** Start of DATA LISTING **

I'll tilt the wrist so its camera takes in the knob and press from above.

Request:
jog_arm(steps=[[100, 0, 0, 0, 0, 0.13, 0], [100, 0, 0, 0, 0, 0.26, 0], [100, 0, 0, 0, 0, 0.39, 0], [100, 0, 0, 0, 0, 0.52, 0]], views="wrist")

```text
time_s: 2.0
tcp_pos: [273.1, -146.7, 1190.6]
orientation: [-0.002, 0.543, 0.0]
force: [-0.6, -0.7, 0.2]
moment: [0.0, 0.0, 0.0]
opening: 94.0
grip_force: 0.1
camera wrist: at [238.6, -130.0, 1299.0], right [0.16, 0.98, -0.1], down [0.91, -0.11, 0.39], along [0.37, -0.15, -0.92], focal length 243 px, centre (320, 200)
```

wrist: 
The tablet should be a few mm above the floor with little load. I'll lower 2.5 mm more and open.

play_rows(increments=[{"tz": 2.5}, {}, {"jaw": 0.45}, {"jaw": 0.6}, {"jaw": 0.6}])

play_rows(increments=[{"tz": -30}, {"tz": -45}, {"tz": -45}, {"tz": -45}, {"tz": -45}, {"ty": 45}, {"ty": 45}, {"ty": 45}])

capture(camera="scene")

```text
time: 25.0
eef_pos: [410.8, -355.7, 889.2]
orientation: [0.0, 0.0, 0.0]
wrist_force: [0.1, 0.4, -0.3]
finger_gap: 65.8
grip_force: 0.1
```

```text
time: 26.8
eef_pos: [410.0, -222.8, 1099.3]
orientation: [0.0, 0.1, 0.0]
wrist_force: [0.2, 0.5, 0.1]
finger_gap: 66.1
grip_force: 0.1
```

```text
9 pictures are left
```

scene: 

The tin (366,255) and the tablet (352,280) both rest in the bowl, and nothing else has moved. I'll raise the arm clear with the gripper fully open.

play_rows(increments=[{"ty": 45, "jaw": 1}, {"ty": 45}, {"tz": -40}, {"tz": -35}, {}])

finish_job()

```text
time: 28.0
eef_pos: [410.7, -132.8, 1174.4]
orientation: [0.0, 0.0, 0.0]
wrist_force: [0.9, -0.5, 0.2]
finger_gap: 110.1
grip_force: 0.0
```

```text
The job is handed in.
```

** End of DATA LISTING **
** Start of DATA LISTING **

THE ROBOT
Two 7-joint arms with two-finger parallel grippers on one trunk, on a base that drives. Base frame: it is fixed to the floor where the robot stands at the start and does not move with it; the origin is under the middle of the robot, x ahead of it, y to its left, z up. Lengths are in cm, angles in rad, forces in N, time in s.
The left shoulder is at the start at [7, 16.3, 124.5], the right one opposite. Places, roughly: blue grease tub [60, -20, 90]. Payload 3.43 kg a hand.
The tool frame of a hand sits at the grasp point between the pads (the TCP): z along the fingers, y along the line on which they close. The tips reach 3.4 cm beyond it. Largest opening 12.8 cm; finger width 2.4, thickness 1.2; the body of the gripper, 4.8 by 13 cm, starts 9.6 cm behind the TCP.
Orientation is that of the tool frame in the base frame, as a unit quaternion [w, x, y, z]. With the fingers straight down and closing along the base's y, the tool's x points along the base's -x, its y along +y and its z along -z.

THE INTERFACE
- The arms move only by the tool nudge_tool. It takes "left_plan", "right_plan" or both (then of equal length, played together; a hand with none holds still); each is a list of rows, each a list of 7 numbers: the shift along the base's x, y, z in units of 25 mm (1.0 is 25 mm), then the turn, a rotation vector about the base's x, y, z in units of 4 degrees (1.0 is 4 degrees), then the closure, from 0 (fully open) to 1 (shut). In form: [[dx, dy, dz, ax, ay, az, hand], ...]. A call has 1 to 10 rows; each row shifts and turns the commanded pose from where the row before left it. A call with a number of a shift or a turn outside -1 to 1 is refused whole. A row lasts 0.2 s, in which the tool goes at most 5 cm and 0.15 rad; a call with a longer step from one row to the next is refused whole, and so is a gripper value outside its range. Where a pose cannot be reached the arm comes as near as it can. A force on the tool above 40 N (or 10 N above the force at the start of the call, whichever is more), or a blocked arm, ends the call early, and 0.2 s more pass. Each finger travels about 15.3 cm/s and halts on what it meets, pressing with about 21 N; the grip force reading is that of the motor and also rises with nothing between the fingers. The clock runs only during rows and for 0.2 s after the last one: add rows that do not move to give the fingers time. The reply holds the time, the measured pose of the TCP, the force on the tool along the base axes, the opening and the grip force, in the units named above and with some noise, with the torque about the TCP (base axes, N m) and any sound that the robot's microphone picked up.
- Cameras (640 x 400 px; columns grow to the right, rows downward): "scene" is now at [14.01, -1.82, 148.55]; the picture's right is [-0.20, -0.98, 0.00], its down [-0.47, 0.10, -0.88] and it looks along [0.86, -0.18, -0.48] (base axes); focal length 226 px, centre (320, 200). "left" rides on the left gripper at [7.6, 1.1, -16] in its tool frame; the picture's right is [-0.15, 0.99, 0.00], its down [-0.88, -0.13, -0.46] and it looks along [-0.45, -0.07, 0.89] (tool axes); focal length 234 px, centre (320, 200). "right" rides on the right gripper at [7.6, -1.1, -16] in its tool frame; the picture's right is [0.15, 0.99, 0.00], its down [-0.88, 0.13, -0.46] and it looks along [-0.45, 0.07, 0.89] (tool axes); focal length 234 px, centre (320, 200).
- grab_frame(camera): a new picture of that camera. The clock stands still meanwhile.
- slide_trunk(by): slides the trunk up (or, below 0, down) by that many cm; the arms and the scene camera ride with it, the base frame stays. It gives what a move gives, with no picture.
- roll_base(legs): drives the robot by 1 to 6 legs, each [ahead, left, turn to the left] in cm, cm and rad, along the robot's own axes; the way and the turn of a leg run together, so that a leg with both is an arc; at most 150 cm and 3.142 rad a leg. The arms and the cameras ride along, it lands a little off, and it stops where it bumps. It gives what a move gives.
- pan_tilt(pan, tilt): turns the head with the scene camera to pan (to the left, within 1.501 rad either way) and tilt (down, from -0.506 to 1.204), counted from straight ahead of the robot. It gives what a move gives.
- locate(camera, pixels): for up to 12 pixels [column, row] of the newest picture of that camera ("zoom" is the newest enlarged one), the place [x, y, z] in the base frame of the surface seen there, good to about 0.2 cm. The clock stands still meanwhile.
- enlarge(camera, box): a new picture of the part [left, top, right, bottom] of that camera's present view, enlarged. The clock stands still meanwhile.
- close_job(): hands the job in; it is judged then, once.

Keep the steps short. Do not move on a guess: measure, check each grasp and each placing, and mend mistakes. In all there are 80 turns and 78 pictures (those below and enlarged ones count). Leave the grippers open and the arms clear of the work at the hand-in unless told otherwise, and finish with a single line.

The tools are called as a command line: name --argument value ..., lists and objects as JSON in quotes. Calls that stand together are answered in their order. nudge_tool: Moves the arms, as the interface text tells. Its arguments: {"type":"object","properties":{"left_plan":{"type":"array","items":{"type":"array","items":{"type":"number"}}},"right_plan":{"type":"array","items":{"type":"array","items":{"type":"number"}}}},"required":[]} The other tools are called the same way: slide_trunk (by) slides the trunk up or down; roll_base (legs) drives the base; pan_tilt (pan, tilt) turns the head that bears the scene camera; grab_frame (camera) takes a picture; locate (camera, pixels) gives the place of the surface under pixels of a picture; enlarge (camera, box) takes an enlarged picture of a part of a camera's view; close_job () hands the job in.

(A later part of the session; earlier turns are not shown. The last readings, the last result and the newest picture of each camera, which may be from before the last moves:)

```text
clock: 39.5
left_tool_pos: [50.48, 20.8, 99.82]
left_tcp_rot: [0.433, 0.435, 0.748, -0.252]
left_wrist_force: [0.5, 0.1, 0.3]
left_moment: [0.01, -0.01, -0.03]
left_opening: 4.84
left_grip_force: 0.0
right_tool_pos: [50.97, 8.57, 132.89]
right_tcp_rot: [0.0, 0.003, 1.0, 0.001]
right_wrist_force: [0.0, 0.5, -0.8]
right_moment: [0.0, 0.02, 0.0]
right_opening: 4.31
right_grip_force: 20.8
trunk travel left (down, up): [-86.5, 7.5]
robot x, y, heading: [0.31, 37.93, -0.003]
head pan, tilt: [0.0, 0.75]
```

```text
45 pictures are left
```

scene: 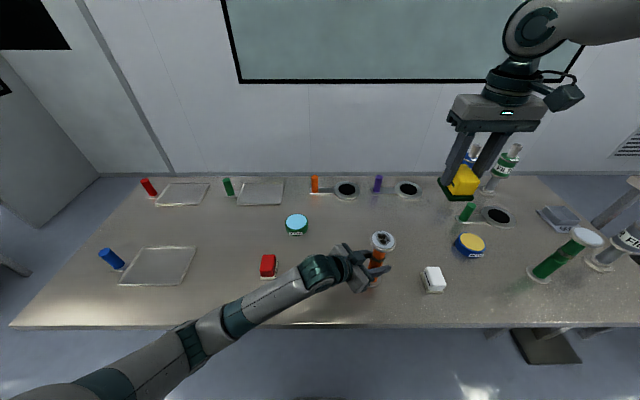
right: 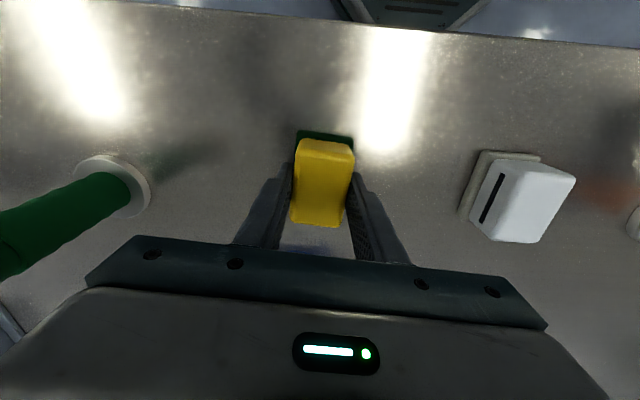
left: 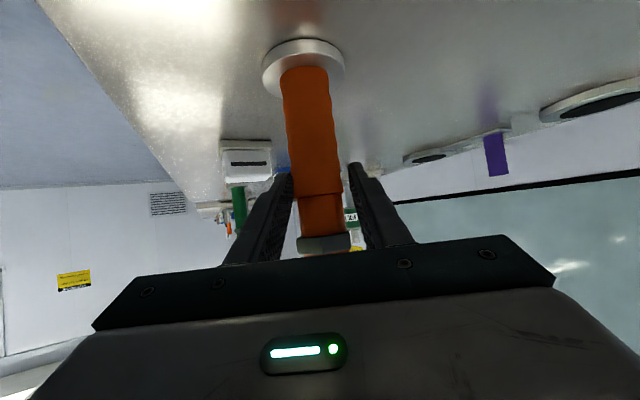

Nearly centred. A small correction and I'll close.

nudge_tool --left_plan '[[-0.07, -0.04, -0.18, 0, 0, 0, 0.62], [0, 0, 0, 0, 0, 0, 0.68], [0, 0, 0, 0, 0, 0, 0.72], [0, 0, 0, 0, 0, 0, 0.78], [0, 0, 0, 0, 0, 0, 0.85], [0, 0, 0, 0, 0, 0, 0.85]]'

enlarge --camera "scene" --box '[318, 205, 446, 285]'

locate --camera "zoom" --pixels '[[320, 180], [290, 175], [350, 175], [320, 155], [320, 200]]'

** End of DATA LISTING **
** Start of DATA LISTING **

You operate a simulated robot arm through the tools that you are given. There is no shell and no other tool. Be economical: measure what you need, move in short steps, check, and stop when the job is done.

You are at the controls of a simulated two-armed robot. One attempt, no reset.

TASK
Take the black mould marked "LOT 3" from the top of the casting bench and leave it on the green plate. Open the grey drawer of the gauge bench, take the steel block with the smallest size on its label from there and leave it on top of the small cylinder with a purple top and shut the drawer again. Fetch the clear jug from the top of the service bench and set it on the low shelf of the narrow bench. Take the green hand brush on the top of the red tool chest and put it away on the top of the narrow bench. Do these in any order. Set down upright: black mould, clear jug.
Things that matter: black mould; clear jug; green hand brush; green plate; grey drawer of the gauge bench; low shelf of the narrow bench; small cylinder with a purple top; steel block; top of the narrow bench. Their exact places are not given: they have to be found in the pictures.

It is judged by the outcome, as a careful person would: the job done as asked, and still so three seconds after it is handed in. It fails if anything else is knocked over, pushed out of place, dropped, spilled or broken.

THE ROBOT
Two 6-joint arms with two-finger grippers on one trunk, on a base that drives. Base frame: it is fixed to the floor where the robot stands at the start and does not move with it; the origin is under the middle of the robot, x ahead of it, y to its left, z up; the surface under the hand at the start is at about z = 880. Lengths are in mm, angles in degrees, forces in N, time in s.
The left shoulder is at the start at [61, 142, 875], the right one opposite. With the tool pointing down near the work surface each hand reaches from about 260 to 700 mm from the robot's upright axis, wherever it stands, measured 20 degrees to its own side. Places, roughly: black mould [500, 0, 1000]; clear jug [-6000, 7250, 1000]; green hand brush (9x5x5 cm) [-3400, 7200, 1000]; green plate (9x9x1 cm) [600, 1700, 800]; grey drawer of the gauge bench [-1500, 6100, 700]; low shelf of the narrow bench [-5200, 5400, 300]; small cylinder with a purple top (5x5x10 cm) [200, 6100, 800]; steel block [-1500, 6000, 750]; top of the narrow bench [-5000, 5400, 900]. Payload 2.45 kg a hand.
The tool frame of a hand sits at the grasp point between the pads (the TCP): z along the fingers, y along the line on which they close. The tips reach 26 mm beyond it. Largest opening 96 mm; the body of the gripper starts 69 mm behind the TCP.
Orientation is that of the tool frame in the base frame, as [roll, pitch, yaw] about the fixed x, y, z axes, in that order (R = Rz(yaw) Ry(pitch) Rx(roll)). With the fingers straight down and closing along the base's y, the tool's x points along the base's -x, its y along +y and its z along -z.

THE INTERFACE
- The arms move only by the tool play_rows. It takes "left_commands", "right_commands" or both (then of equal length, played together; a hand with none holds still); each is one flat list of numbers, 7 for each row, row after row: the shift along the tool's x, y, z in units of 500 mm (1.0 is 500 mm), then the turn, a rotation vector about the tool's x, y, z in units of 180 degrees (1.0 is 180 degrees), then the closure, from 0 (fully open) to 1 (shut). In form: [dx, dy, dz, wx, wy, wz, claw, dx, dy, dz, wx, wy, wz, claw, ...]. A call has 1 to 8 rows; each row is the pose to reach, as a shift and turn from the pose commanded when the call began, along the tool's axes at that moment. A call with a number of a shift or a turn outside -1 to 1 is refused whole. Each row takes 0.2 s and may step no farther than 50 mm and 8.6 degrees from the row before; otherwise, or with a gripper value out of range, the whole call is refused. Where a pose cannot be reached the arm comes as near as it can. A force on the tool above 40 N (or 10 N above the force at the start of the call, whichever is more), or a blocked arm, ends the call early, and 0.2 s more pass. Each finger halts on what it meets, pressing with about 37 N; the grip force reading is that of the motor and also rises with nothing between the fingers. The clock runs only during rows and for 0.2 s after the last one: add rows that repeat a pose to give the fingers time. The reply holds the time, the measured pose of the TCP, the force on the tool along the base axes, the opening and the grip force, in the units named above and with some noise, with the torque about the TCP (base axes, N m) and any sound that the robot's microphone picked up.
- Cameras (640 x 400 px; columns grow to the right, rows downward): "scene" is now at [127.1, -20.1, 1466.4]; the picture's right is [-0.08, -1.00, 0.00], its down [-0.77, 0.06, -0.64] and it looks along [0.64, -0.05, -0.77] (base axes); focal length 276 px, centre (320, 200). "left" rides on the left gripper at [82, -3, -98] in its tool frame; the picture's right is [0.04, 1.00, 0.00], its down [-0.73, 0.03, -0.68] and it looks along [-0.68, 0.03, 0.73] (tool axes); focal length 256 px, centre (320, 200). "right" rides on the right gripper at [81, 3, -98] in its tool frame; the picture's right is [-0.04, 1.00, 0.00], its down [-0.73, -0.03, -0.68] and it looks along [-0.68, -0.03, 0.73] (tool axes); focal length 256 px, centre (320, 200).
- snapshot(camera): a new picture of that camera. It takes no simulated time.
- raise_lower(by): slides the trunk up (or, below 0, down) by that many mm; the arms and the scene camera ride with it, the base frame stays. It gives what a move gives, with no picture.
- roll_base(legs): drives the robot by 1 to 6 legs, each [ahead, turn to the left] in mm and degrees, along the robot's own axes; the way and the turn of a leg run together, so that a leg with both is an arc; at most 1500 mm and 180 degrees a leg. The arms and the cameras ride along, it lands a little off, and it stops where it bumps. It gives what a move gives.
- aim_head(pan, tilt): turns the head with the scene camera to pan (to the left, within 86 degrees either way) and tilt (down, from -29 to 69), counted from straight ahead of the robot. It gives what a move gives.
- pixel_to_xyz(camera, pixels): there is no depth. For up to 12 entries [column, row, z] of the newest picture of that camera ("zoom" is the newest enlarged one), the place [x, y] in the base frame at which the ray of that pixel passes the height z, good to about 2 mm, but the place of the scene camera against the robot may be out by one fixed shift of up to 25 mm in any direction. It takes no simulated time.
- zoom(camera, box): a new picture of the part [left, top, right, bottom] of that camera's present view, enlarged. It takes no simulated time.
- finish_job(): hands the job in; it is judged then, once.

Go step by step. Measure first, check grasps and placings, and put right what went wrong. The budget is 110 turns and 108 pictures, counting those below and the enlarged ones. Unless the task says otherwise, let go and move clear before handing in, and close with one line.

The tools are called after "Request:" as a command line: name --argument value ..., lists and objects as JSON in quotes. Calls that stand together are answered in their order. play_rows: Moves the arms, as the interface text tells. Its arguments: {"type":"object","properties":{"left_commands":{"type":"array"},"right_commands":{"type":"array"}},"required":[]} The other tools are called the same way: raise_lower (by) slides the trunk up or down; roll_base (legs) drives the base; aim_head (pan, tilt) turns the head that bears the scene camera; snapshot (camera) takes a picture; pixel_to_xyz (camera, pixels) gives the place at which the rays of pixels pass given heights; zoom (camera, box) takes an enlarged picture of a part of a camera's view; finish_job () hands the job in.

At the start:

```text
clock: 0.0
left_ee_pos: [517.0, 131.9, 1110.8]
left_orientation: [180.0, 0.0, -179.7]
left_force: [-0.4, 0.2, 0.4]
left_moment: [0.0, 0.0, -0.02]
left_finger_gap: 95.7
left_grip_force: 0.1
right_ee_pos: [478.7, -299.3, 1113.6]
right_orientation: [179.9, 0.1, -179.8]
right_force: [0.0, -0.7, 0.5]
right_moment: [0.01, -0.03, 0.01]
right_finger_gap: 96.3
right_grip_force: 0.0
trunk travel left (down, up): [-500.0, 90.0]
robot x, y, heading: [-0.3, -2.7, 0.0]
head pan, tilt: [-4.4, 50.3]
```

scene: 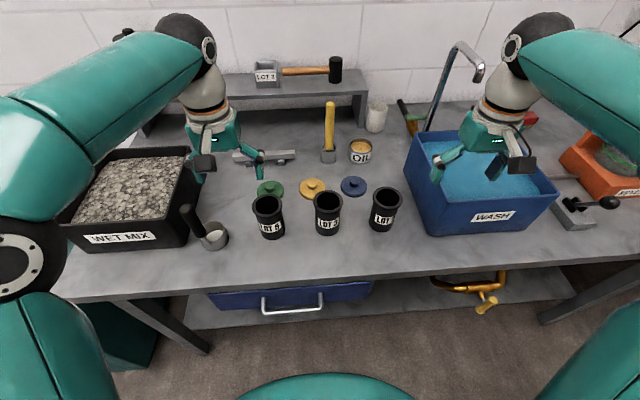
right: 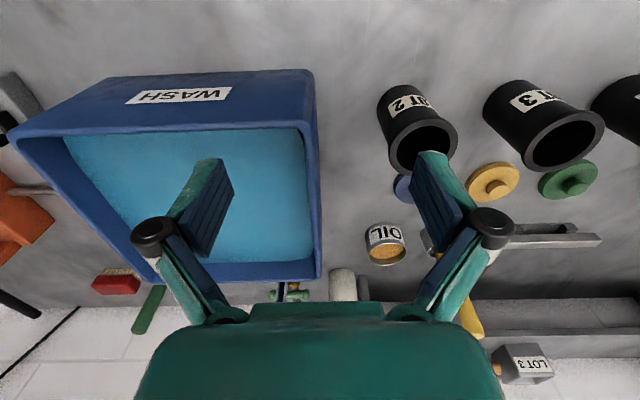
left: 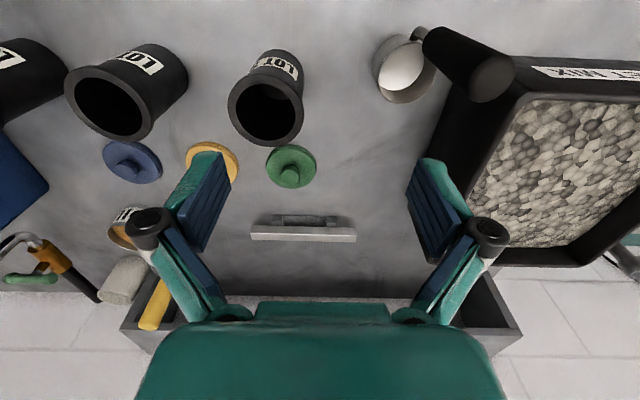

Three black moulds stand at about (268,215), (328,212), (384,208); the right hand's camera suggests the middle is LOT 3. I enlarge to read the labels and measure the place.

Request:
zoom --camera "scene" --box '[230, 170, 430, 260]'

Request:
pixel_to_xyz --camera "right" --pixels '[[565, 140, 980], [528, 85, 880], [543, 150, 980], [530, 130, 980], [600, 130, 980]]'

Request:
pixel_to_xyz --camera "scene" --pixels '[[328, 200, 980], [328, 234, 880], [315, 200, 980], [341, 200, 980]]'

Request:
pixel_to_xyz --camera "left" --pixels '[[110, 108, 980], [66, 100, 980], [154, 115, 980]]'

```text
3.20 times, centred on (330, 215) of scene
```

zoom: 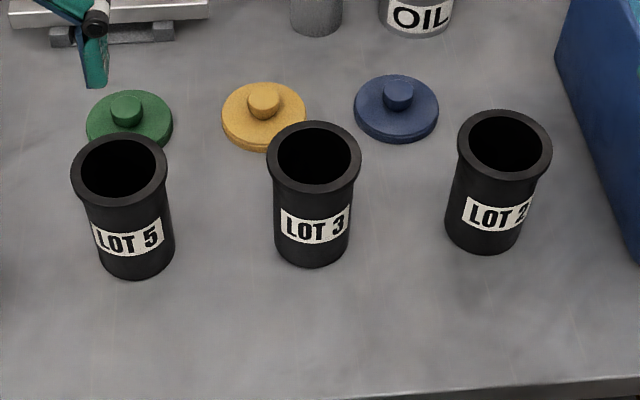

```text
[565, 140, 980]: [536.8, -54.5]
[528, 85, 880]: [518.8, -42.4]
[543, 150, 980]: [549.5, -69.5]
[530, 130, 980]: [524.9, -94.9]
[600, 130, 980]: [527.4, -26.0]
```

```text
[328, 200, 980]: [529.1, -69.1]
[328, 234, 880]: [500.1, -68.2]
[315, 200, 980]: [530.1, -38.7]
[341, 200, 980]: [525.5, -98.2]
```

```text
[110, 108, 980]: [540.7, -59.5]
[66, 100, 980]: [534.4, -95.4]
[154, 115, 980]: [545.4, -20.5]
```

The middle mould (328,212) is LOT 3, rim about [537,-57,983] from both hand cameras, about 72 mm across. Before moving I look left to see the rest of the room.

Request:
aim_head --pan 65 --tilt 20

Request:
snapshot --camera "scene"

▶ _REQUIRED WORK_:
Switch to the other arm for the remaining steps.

** End of DATA LISTING **

Return every line above that contains the word "heading".

robot x, y, heading: [0.31, 37.93, -0.003]
robot x, y, heading: [-0.3, -2.7, 0.0]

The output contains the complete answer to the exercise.